══ Data block ══
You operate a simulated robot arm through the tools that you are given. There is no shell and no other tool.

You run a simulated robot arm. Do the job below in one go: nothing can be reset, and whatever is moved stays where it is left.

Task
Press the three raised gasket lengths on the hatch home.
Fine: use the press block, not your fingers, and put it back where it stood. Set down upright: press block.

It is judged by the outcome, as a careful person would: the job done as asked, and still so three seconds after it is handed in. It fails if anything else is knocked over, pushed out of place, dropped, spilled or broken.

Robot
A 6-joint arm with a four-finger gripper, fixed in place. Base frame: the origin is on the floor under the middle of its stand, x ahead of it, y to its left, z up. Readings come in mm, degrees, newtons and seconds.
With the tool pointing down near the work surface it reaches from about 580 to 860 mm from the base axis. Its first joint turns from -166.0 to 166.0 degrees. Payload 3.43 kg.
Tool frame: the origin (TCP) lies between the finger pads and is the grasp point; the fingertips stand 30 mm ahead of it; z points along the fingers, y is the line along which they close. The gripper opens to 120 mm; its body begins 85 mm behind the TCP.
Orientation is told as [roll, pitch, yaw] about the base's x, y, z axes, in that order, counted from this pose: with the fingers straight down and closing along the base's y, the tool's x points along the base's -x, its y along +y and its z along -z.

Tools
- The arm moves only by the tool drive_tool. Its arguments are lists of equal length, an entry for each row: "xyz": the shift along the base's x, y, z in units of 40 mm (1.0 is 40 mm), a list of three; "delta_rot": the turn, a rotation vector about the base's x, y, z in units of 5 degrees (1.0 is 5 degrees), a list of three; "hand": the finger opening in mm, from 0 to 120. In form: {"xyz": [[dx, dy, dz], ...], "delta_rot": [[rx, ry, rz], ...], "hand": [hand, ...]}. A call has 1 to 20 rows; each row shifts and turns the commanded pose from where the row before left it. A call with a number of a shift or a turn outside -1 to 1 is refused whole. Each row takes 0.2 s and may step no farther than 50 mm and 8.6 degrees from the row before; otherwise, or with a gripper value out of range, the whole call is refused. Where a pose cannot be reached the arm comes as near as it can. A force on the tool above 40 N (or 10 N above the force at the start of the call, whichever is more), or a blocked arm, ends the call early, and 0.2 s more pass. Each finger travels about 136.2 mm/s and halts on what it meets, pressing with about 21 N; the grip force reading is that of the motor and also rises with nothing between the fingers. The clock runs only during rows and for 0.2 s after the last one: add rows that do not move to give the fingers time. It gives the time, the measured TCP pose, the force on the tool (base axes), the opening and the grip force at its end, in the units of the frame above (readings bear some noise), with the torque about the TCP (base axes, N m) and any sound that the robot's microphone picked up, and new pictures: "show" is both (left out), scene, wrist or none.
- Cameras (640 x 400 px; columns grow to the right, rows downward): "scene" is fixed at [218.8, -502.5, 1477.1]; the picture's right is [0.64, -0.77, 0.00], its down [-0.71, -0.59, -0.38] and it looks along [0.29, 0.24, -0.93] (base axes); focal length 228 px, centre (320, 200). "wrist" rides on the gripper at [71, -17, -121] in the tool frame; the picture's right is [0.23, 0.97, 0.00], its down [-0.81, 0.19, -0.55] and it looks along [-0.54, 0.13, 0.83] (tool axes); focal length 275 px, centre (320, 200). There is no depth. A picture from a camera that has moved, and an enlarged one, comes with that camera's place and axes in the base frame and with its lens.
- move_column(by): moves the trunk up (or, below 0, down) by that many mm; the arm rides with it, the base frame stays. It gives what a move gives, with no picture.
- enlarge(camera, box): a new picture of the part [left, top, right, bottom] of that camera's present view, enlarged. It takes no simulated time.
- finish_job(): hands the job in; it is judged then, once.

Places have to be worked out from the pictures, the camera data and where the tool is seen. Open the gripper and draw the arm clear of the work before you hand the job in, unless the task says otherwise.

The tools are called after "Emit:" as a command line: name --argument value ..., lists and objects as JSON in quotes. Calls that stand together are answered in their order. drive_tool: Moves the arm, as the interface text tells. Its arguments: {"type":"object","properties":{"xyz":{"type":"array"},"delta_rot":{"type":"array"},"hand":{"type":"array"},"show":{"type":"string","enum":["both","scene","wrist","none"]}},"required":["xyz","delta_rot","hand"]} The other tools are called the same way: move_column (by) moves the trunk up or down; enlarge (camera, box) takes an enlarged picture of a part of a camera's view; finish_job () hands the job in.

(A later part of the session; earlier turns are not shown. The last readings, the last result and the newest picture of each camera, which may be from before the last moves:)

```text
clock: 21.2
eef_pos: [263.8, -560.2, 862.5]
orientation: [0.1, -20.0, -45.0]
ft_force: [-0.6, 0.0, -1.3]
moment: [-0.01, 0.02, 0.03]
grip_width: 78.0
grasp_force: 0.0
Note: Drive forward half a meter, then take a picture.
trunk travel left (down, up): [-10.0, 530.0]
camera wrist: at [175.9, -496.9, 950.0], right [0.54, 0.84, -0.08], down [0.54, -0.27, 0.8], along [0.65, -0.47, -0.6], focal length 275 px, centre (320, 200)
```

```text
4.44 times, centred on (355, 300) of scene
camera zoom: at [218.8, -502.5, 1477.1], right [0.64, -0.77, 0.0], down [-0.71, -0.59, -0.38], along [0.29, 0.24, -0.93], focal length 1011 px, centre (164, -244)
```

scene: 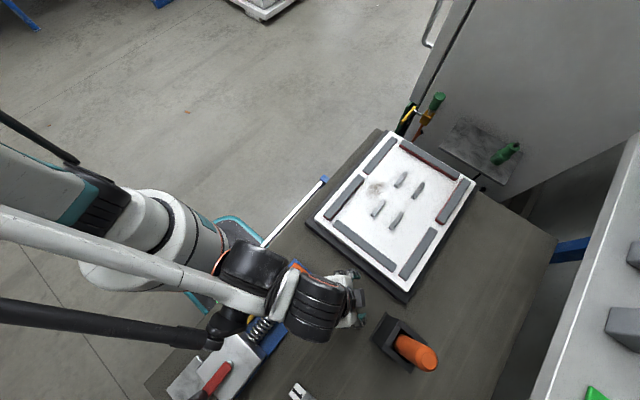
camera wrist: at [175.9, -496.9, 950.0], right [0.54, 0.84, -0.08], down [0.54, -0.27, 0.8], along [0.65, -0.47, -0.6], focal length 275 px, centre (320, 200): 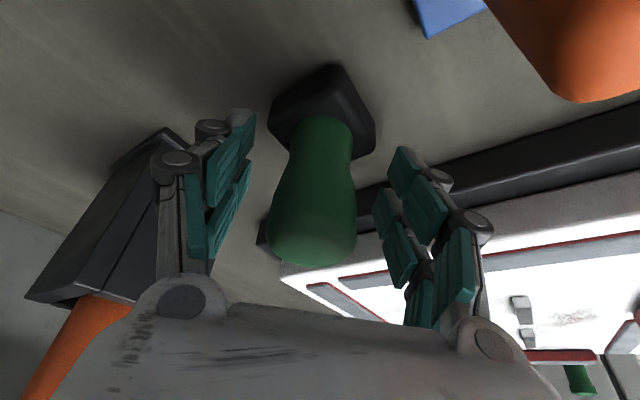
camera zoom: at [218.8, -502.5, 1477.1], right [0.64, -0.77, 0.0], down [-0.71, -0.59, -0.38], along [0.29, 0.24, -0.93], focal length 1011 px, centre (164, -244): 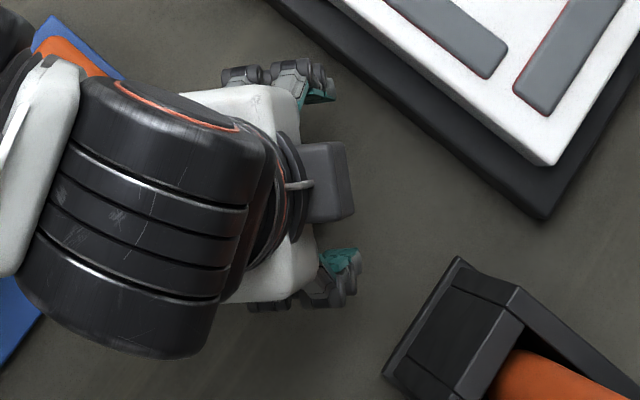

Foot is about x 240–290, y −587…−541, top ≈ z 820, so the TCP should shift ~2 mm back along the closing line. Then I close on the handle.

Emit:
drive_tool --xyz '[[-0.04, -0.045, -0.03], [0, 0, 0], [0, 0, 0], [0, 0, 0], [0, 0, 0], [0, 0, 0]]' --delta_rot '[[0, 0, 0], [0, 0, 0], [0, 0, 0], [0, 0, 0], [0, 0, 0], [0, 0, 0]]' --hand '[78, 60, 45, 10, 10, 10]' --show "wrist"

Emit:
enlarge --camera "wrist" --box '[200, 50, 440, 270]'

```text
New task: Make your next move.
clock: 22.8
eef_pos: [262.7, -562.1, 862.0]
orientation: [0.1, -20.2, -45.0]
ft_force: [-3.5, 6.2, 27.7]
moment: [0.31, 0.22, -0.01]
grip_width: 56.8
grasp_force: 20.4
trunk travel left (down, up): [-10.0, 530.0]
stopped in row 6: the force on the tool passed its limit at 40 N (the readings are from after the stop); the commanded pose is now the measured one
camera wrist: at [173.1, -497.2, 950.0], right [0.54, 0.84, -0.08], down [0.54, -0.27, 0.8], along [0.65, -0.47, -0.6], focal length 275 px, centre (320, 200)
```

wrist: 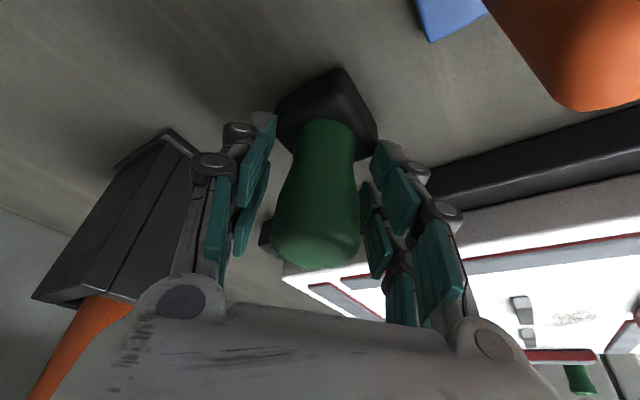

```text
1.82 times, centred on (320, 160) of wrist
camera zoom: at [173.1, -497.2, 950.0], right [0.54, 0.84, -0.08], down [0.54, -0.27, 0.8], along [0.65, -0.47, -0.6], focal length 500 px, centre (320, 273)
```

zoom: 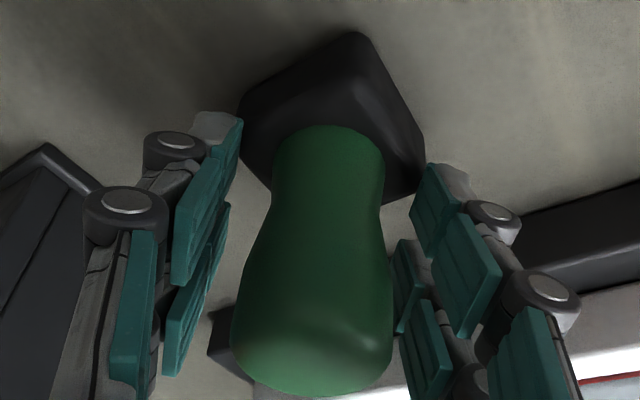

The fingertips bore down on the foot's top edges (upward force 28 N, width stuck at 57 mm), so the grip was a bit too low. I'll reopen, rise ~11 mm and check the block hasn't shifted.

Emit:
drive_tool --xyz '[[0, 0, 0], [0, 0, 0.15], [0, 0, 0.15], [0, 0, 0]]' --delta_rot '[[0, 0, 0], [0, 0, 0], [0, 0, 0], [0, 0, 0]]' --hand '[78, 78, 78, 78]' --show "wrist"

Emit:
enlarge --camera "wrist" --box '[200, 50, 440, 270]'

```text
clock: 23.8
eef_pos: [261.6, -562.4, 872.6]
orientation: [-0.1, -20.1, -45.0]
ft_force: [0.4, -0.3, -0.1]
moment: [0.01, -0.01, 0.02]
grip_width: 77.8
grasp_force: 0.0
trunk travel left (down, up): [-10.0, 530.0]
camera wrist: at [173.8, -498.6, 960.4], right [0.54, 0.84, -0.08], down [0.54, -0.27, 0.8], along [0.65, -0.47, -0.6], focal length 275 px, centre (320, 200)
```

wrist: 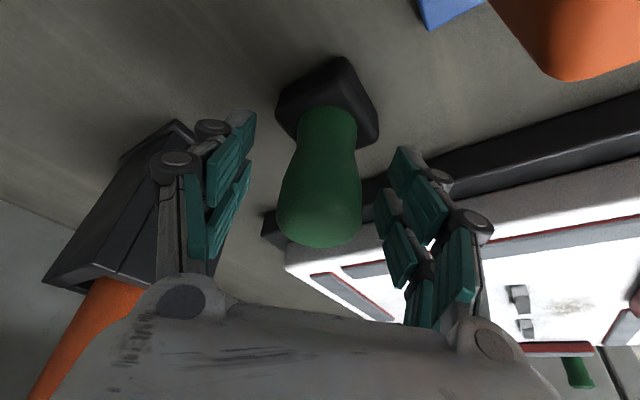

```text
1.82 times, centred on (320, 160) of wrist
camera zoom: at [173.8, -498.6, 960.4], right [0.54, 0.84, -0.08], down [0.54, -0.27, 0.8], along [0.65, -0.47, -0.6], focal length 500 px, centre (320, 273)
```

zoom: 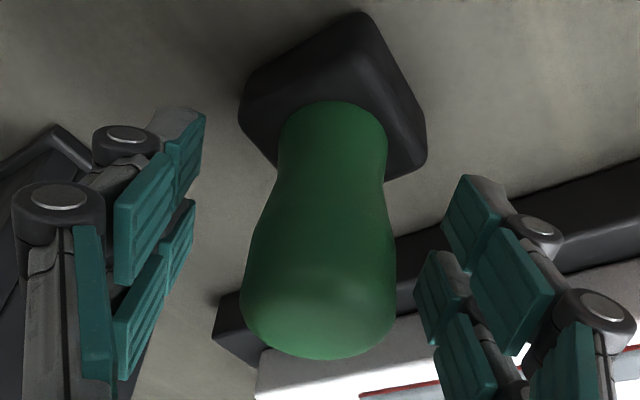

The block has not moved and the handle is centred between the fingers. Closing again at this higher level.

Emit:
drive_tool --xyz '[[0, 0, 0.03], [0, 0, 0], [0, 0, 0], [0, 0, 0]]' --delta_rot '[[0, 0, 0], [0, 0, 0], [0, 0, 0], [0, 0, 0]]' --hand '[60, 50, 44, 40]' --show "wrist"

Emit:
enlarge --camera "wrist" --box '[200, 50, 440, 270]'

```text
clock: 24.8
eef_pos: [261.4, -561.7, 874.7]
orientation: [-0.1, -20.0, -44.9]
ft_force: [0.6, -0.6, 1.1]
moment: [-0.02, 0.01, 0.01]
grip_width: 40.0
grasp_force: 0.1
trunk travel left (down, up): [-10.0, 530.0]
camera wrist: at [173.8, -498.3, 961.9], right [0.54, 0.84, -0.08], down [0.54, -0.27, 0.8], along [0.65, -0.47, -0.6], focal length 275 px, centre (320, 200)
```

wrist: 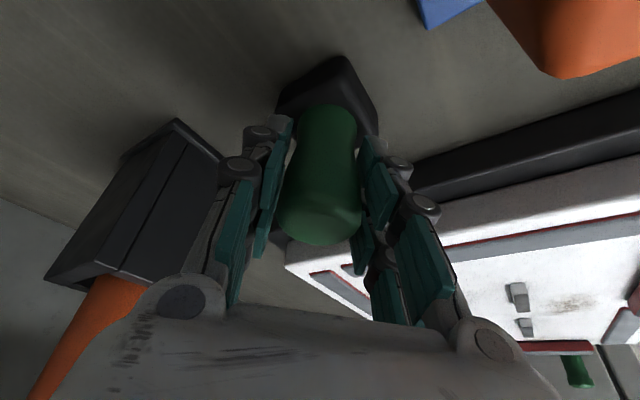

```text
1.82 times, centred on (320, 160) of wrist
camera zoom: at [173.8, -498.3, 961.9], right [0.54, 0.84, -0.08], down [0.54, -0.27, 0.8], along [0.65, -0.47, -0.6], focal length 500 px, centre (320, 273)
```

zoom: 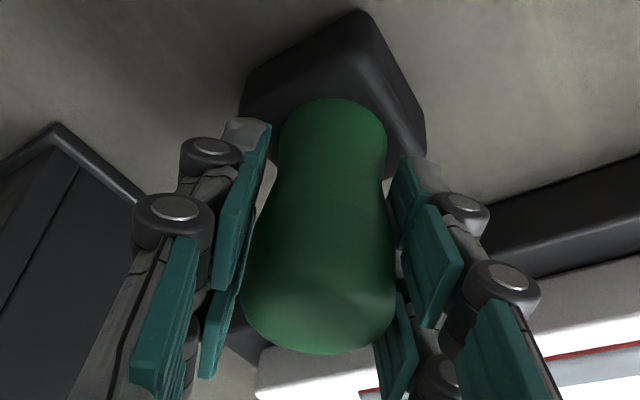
═══
Report how many lines of the data hold the string "joint"; give only the number.

◆ Solution below ◆
2